:: Stated goal ::
Reading down the listing below, count the lines where the word "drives" shows up, then give only that count.

--- START Data extract ---

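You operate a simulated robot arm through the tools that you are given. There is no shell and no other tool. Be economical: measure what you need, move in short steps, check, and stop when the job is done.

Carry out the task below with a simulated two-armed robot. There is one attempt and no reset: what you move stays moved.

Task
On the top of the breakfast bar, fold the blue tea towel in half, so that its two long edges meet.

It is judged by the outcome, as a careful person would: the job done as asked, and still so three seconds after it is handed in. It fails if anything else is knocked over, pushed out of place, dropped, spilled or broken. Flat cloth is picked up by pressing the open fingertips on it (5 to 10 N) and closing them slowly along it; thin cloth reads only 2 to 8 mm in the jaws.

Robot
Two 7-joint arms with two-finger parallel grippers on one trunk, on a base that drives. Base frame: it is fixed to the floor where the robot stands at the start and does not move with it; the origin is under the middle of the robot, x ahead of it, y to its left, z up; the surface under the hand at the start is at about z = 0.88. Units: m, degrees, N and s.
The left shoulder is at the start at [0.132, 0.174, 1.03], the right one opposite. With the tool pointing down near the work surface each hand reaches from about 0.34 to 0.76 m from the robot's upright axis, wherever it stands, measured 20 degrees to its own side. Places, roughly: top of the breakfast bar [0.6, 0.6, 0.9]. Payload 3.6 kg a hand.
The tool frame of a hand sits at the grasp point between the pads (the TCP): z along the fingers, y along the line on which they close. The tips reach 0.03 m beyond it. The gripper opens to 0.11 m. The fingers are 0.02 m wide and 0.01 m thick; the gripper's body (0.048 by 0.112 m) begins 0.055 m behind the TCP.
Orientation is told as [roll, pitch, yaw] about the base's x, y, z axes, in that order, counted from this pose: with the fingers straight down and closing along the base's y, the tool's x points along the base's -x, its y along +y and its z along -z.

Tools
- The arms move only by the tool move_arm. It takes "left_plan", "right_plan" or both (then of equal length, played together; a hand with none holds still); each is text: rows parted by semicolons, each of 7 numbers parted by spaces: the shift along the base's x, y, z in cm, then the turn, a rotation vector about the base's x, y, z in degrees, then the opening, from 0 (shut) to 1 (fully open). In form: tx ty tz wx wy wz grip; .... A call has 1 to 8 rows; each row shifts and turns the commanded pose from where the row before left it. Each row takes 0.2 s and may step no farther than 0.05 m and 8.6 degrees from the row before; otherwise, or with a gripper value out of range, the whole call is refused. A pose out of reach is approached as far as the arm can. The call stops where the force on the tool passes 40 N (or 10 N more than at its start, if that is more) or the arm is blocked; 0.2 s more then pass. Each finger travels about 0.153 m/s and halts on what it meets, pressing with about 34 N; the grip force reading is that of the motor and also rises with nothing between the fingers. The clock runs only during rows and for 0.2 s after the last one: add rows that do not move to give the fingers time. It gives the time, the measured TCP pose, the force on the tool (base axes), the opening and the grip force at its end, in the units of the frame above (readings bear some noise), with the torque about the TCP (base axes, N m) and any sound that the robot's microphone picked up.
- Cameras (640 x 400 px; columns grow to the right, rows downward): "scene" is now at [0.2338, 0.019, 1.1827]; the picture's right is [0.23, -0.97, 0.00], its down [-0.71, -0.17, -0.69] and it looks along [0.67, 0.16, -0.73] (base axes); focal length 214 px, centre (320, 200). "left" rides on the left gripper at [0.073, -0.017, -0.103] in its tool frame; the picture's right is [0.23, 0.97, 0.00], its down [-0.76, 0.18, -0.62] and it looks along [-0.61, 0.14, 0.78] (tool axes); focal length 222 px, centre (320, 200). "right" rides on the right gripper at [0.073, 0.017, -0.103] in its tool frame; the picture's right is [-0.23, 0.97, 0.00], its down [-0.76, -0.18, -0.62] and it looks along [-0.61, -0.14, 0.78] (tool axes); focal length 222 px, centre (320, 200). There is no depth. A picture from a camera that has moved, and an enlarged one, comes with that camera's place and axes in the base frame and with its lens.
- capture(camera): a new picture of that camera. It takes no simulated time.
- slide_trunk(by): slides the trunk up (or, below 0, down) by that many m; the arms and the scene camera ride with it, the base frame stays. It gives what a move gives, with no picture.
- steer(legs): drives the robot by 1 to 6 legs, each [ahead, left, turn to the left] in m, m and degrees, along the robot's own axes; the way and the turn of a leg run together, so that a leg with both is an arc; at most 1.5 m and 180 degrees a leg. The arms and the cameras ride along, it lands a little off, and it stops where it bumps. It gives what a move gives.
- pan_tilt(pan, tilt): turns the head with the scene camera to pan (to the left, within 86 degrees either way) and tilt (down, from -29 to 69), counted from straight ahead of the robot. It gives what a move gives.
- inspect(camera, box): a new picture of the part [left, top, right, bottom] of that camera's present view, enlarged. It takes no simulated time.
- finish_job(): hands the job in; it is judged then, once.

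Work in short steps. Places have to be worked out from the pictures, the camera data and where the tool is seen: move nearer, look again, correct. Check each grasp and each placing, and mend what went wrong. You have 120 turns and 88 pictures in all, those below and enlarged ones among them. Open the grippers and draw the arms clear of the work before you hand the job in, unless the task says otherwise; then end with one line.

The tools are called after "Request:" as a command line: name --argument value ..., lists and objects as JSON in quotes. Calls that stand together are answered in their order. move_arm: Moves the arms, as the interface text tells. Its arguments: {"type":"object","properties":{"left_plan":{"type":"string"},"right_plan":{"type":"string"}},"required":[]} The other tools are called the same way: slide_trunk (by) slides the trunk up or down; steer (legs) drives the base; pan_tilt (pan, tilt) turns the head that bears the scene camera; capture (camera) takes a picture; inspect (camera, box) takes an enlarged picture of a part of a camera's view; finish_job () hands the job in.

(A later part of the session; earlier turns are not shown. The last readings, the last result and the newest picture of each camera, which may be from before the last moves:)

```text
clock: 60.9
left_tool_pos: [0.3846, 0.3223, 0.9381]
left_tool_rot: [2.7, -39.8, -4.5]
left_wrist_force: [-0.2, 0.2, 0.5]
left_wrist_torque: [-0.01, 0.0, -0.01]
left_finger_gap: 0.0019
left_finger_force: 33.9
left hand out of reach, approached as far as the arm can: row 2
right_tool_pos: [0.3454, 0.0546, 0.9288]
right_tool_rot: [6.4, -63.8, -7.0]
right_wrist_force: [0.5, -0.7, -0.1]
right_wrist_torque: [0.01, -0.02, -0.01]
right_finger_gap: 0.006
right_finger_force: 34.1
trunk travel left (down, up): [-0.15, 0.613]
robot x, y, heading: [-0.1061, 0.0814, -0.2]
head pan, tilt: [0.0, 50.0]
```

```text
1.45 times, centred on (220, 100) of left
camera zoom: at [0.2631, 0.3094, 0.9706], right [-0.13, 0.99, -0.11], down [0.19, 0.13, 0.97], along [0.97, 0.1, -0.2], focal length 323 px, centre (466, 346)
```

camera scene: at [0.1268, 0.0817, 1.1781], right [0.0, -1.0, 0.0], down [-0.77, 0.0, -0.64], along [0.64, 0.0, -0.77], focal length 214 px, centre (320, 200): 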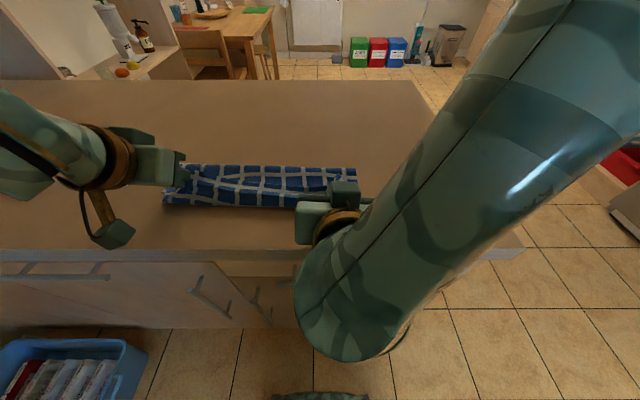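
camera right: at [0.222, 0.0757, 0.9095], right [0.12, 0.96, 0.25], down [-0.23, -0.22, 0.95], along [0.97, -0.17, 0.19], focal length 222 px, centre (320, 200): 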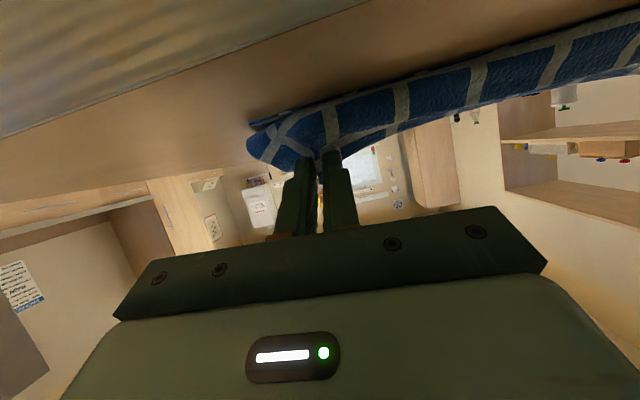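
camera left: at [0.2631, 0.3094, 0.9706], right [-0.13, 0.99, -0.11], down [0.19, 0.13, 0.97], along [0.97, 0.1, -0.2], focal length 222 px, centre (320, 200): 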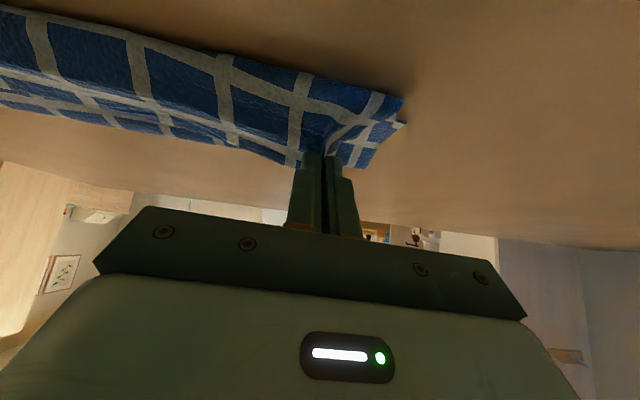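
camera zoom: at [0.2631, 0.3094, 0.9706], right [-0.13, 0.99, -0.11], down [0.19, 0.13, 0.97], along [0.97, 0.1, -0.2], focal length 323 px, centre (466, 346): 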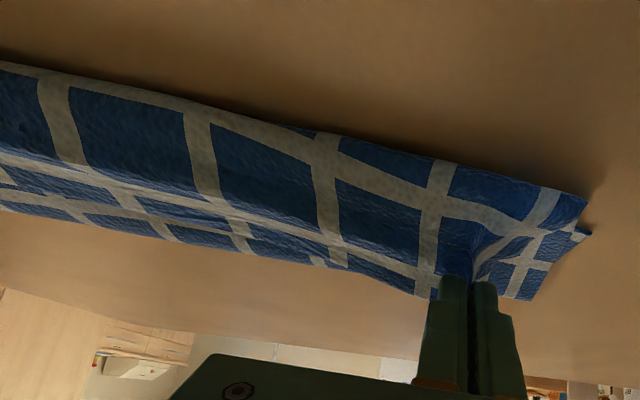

--- END Data extract ---

:: Output for this task ::
3